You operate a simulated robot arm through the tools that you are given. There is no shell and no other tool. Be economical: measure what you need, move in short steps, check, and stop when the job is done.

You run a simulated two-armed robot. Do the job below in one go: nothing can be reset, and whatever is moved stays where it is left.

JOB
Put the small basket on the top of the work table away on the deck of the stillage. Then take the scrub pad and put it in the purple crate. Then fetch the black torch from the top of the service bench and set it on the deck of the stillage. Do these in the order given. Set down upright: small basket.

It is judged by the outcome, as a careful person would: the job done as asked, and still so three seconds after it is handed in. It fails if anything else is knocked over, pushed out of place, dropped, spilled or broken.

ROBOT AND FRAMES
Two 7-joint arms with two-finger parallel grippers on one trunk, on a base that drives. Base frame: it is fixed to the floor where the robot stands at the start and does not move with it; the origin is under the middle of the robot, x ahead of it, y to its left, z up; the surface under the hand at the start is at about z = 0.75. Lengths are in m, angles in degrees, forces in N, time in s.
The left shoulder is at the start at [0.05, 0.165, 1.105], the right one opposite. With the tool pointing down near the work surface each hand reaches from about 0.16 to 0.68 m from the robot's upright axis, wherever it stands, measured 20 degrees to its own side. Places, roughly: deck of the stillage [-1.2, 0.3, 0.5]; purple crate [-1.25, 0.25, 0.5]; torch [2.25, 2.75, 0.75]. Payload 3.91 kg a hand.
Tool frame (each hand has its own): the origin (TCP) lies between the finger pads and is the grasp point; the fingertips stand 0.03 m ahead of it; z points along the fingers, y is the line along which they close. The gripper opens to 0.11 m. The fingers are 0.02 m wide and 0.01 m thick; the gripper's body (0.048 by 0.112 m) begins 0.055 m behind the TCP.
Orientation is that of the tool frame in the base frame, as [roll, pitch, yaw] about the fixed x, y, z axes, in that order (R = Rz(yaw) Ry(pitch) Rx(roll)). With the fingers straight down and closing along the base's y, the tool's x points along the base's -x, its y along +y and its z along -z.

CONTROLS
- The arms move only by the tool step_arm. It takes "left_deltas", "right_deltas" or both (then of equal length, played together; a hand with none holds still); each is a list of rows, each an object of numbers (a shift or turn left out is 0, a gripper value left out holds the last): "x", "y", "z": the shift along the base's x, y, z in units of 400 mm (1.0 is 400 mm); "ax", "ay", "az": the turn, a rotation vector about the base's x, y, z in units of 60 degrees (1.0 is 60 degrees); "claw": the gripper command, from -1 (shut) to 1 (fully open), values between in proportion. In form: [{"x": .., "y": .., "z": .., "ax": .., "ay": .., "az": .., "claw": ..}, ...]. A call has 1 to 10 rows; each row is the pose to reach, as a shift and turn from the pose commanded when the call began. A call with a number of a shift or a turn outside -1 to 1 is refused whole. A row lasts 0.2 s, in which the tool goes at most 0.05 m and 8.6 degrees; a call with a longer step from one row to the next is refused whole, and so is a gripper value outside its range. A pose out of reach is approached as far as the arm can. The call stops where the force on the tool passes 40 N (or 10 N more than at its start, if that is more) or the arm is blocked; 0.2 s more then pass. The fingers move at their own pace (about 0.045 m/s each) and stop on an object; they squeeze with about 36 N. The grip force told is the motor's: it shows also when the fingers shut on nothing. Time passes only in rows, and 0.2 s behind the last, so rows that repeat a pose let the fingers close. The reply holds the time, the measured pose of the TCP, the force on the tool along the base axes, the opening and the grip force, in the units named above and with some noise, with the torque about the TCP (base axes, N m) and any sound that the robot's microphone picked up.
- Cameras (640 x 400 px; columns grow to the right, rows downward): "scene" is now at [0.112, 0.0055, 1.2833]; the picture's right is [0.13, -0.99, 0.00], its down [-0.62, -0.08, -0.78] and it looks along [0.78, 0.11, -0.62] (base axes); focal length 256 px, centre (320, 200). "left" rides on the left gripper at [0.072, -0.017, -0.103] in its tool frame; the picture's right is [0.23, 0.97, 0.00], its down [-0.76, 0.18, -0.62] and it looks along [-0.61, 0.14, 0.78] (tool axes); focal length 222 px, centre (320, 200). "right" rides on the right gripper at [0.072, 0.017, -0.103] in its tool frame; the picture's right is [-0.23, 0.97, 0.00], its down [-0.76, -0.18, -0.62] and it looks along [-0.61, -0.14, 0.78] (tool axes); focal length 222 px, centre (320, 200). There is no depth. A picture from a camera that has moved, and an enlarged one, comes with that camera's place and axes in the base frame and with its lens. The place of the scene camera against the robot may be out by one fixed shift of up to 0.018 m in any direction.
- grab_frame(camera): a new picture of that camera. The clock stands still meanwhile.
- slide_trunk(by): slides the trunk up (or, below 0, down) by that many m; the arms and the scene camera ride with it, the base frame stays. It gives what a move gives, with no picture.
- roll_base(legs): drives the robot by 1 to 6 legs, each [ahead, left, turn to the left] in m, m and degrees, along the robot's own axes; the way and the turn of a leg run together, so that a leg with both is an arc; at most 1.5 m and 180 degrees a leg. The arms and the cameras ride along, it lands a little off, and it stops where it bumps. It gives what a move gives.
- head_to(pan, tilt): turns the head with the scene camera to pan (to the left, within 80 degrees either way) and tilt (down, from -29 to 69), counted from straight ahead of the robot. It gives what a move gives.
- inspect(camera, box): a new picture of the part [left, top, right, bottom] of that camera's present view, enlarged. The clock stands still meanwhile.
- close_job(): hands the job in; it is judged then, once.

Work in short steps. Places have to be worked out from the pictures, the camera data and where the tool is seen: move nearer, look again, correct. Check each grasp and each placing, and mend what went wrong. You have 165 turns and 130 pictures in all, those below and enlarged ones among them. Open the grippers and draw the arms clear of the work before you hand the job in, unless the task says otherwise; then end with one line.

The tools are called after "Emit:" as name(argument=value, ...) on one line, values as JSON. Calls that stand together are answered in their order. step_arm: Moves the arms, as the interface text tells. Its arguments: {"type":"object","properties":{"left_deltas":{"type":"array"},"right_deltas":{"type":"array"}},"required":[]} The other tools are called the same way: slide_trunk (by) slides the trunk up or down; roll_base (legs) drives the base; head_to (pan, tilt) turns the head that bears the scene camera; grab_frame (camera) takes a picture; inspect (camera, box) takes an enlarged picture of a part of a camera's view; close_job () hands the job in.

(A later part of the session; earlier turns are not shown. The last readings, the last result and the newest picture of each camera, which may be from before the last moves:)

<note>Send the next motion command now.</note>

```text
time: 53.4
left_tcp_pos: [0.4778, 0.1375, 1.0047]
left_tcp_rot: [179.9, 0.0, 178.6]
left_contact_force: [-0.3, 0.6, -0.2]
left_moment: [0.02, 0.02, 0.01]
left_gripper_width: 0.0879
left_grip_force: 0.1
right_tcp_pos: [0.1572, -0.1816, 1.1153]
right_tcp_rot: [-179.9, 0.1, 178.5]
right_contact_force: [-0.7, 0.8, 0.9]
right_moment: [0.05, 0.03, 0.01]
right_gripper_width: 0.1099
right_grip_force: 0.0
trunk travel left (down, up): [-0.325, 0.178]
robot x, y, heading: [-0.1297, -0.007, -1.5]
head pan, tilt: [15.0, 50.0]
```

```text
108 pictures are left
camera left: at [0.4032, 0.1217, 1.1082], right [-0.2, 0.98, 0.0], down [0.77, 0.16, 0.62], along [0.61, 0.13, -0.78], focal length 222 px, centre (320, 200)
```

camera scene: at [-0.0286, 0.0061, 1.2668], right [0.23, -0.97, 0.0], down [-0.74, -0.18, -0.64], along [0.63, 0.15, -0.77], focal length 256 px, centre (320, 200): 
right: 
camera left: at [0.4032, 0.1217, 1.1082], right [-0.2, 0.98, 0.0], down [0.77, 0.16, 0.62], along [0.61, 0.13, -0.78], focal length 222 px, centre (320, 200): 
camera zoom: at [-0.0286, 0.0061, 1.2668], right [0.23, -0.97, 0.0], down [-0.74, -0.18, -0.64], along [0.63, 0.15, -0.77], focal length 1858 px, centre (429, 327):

Goal:
Review the material and copy each line in which the word "judged" appears.

Correct output:
It is judged by the outcome, as a careful person would: the job done as asked, and still so three seconds after it is handed in. It fails if anything else is knocked over, pushed out of place, dropped, spilled or broken.
- close_job(): hands the job in; it is judged then, once.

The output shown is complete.